I’ve had similarly adverse reactions to the seemingly “unnecessary” complexity of many things: docker, webpack, autotools, react, AWS, just to name a few.

But I’ve found that, upon closer inspection, the software is usually complicated because the problem domain is complicated. Further, as an inviolable rule, the most popular tools for any problem are the ones that don’t make you rewrite all your code; popular tools build on top of the mess we already have. This can give the illusion that the tool is somehow responsible for all the preexisting complexity. Tools which attempt a “clean slate” approach are mostly doomed for obscurity.

In the case of docker-compose, I can say after years of resistance, I tried docker compose and was an immediate convert. Setting up, documenting, and sharing development environments has never been simpler.




I would add a caveat: Docker compose is nice for setting up development environments as long as everyone's developing on the same platform.

I work in a shop where various developers work on Linux, OS X and Windows (useful for dogfooding - we support deploying to multiple platforms), and, there, Docker Compose has ironically turned out to be our chief source of cross-platform headaches, due to annoying differences in how it works on each host platform. Particularly with the networking subsystem.


Everywhere I've ever worked that had docker/vagrant, the devops guy has promised me easy, one command environments, and not once has it worked.

I've seen the product they are selling, I've watched a docker command build me a multi-part infrastructure, automatically source databases and assets from afar, and do it all quickly. But then it failed the second time I tried it. I've not found it to be a reliable tool at all.


> Docker Compose has ironically turned out to be our chief source of cross-platform headaches

Which is the whole point of it. If it's not, it's just a bad abstraction. Docker-compose itself becomes the only variable


Perhaps I should rephrase:

Since moving to Docker, we now have more cross-platform problems than we used to.

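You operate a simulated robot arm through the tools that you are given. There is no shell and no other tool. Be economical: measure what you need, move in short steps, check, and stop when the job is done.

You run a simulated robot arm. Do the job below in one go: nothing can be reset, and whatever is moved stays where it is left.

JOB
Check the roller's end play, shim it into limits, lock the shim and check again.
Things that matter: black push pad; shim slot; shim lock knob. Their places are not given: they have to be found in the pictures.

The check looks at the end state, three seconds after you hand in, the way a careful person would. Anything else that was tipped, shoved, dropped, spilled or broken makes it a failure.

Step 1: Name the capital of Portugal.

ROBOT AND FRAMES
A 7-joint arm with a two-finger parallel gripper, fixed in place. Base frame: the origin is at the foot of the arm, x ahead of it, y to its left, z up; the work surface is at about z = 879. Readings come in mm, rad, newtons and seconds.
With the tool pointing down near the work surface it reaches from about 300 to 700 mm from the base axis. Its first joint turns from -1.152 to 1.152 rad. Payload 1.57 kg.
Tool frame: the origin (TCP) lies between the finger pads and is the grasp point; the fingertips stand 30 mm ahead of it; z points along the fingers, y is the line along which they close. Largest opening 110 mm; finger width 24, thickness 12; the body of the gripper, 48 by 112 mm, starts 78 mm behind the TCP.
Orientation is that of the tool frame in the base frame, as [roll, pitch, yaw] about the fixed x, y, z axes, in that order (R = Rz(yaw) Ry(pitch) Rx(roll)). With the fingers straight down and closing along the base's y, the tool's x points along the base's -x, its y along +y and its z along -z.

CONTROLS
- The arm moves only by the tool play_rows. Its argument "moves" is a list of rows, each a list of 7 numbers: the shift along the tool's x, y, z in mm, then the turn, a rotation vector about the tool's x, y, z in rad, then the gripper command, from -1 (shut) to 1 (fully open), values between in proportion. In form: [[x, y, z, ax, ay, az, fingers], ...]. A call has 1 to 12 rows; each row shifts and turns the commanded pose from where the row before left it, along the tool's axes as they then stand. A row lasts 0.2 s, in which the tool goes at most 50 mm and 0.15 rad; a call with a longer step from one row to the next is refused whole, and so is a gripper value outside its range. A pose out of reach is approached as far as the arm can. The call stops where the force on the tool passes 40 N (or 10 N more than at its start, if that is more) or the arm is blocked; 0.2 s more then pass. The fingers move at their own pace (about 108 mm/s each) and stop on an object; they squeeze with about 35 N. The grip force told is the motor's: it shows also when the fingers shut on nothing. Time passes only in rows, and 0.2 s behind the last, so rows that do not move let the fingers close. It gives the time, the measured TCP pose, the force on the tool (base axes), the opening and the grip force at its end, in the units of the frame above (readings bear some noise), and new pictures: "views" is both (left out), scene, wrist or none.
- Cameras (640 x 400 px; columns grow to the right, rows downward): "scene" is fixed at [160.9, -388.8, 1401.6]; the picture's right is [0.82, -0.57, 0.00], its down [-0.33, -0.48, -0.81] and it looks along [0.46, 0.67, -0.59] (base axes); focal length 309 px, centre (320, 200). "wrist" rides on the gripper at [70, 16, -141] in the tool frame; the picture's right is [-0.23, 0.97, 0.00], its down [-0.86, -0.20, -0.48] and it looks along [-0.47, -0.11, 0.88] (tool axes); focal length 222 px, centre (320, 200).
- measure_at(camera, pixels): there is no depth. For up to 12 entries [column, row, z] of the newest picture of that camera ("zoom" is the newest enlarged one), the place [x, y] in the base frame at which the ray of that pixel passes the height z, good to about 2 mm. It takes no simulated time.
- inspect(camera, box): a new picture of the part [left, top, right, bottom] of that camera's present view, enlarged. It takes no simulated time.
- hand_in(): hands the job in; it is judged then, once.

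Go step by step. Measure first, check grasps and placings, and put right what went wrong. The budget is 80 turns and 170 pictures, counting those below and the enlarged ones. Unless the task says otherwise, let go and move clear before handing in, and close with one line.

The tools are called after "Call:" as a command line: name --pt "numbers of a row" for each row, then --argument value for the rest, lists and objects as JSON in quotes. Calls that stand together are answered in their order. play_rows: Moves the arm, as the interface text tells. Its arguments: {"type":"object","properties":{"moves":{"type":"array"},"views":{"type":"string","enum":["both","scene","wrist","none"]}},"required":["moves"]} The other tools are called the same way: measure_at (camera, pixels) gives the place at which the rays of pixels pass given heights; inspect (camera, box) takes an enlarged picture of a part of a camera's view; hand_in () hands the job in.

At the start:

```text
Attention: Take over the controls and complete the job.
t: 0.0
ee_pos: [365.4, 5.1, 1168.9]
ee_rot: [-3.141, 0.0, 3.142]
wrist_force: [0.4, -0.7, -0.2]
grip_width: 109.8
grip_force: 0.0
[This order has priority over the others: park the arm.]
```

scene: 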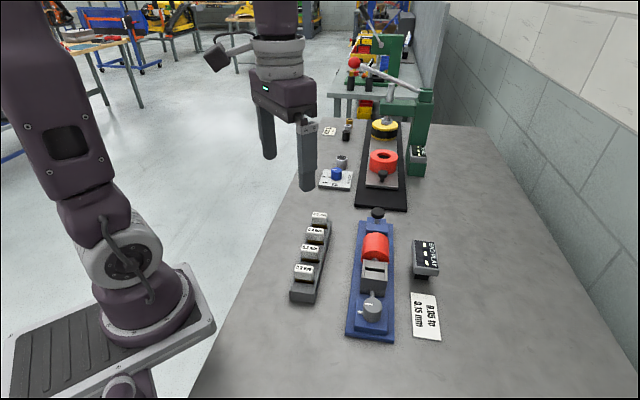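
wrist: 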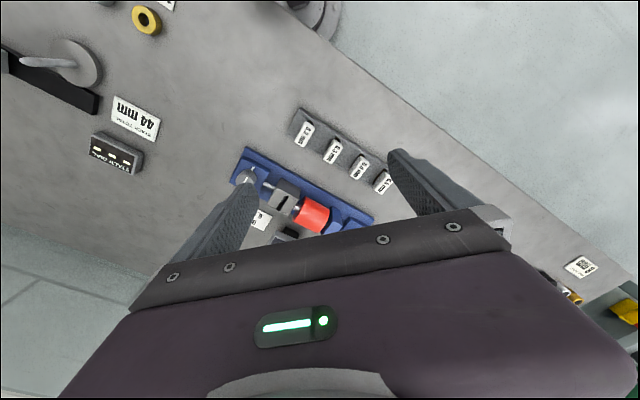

We continue to use it anyway, because there are some other benefits that we feel outweigh shortcomings like these. But still, it's annoying.


Even in a shop with just Linux and mac, I think docker (especially deployed via fargate) causes way more problems than it solve. We have a single instance of a single app that used to run just fine in a Ubuntu vm. Now it runs in fargate. We waste huge time futzing with the image size due to fargate insane 8gb limit. We wast huge time working around not being able to get a shell when something goes wrong.

Local development also sucks. The docker engine is essentially unusable on my colleagues Mac, consuming 100%+ of all available cpu while sitting idle. On my Linux box, either docker breaks my networking, or IT firewall rules break dockers networking. It’s even worse with wfh, because our vpn is incomparable with docker. Local dev just happens in an anaconda env instead. So what’s the point?

VMs have none of these problems. Docker is the leakiest abstraction I’ve yet to come across.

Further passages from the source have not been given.